> **Material**

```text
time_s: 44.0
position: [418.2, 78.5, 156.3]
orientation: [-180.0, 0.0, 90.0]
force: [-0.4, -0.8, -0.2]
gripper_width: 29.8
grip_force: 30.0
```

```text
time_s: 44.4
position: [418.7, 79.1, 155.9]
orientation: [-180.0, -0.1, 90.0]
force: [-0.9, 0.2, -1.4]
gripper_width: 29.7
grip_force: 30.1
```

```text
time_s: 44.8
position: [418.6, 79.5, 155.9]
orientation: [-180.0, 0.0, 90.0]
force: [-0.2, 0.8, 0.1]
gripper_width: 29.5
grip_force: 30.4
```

> **Problem to work on**
Word for word, restate all of the data shown above. Use JSON: a list with one string for each line that is not empty.

> **Task result**
[
  "```text",
  "time_s: 44.0",
  "position: [418.2, 78.5, 156.3]",
  "orientation: [-180.0, 0.0, 90.0]",
  "force: [-0.4, -0.8, -0.2]",
  "gripper_width: 29.8",
  "grip_force: 30.0",
  "```",
  "```text",
  "time_s: 44.4",
  "position: [418.7, 79.1, 155.9]",
  "orientation: [-180.0, -0.1, 90.0]",
  "force: [-0.9, 0.2, -1.4]",
  "gripper_width: 29.7",
  "grip_force: 30.1",
  "```",
  "```text",
  "time_s: 44.8",
  "position: [418.6, 79.5, 155.9]",
  "orientation: [-180.0, 0.0, 90.0]",
  "force: [-0.2, 0.8, 0.1]",
  "gripper_width: 29.5",
  "grip_force: 30.4",
  "```"
]